━━━ Supplied text ━━━

Wasserbevorratung für die Frostschutzberegnung im Obstbau
Zur Ertrags- und Qualitätssicherung von Obstkulturen durch eine Beregnung in Spätfrostnächten bedarf es kurzfristig großer Wassermengen.

Diese bereitzustellen ist meist die größte Herausforderung, wenn eine neue Frostschutzberegnung auf Obstbauflächen installiert werden soll.
 
Wassermengen
Um den benötigten Wasservorrat zu ermitteln, empfiehlt es sich, von 30 Stunden Beregnungszeit je Spätfrostperiode auszugehen. So können beispielsweise drei aufeinanderfolgende Frostnächte mit je zehn Einsatzstunden abgedeckt werden.
Neben der klassischen Überkronenberegnung und der Unterkronenberegnung ist in Tabelle 1 auch der Wasserbedarf einer wassersparenden Baumstreifenberegnung mit Mikrosprinklern (FLIPPER, Fa. Naan-DanJain) aufgeführt. Dieses Beregnungssystem  wird in Deutschland als Frostschutz derzeit neu diskutiert und erprobt. Es liegen positive Erfahrungen aus Praxisbetrieben und  vielversprechende Untersuchungsergebnisse aus Belgien vor. Je nach Witterungsverlauf und Vegetationsbeginn der zu beregnenden Kultur sollten diese Wassermengen Anfang (z. B. Aprikosen) bis spätestens Ende März (z. B. Apfel) bereitstehen.

━━━ Available data ━━━

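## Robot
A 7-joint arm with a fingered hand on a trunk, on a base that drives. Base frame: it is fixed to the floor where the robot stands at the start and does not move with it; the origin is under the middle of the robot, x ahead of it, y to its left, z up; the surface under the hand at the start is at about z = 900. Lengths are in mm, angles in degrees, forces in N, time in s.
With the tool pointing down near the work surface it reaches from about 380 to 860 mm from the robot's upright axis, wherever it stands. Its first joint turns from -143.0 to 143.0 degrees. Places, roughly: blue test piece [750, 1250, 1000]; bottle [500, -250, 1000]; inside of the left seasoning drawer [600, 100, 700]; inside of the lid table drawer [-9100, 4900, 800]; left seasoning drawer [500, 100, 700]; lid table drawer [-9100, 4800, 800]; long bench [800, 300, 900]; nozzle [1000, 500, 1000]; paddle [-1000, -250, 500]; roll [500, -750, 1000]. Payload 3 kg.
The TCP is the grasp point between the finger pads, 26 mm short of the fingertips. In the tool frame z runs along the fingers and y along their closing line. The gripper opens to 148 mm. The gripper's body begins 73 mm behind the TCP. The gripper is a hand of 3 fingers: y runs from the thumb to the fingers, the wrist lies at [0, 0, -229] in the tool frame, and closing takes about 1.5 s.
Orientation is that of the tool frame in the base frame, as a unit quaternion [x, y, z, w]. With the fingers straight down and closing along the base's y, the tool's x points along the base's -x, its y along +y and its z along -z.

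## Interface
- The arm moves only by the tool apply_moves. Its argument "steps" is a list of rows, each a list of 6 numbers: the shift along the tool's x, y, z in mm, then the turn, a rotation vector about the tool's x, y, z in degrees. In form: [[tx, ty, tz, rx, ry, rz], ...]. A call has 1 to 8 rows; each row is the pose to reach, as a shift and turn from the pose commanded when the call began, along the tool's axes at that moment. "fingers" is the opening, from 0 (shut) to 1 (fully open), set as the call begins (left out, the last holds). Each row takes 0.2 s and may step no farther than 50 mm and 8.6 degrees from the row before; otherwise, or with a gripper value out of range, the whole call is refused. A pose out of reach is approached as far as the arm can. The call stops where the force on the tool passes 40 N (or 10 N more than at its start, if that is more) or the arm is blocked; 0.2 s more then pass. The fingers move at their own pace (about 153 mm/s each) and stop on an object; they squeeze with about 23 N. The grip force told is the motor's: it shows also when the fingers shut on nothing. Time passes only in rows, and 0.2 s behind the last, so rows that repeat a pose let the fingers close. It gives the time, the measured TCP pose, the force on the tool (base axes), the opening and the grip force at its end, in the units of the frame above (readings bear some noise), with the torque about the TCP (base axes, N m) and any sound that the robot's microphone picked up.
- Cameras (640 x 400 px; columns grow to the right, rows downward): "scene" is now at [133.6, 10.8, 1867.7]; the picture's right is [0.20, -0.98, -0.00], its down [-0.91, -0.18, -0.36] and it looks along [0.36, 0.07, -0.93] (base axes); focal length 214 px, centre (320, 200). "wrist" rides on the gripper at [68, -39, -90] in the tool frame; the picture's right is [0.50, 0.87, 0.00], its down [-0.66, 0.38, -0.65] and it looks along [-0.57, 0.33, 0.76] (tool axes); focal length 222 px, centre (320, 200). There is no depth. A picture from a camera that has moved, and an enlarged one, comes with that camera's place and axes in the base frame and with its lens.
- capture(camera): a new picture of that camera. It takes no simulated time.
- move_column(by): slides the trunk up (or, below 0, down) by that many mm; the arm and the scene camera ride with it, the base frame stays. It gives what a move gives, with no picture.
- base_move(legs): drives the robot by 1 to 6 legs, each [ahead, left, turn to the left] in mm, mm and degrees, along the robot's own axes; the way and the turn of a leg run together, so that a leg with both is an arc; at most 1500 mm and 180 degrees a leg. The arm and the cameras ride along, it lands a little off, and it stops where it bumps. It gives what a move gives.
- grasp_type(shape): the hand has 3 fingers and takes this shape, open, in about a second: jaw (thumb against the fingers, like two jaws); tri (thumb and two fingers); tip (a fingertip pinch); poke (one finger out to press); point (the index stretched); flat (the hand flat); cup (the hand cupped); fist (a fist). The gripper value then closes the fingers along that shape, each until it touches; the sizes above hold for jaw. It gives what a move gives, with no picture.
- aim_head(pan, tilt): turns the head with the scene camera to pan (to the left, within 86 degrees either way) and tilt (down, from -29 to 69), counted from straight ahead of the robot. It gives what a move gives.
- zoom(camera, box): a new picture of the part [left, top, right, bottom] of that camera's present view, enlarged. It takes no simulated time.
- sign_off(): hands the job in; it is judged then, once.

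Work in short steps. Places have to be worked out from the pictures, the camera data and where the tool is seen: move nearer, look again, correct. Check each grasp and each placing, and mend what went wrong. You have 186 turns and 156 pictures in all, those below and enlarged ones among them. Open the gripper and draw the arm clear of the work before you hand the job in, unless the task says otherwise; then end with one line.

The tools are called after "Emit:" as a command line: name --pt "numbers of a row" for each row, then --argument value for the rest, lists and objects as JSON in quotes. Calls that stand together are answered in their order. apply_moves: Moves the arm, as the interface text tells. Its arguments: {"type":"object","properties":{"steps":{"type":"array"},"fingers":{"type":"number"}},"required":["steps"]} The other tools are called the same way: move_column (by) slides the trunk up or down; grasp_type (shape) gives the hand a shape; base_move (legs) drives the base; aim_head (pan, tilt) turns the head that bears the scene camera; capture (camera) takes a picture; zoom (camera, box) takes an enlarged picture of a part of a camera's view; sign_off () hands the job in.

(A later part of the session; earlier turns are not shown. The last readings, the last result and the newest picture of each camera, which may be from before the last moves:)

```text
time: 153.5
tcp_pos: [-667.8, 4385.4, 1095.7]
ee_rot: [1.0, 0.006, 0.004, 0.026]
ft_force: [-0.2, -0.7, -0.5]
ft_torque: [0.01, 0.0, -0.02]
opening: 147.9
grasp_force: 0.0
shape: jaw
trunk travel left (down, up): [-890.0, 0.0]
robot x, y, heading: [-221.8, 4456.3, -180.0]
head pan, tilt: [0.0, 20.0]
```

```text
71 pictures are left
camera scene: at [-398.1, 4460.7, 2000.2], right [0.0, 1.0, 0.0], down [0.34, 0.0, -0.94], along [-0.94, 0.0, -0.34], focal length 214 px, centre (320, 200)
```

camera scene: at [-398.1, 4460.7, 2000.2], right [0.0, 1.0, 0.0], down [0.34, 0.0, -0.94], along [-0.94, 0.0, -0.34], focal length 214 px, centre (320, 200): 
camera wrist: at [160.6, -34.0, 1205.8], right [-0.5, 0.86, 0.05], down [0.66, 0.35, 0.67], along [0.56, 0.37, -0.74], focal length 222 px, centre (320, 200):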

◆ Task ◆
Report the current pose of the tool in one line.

━━━

Cite the supplied text exactly. Begin with "Wasserbevorratung für die" and finish with "installiert werden soll.".

◆ Expected answer ◆
Wasserbevorratung für die Frostschutzberegnung im Obstbau
Zur Ertrags- und Qualitätssicherung von Obstkulturen durch eine Beregnung in Spätfrostnächten bedarf es kurzfristig großer Wassermengen.

Diese bereitzustellen ist meist die größte Herausforderung, wenn eine neue Frostschutzberegnung auf Obstbauflächen installiert werden soll.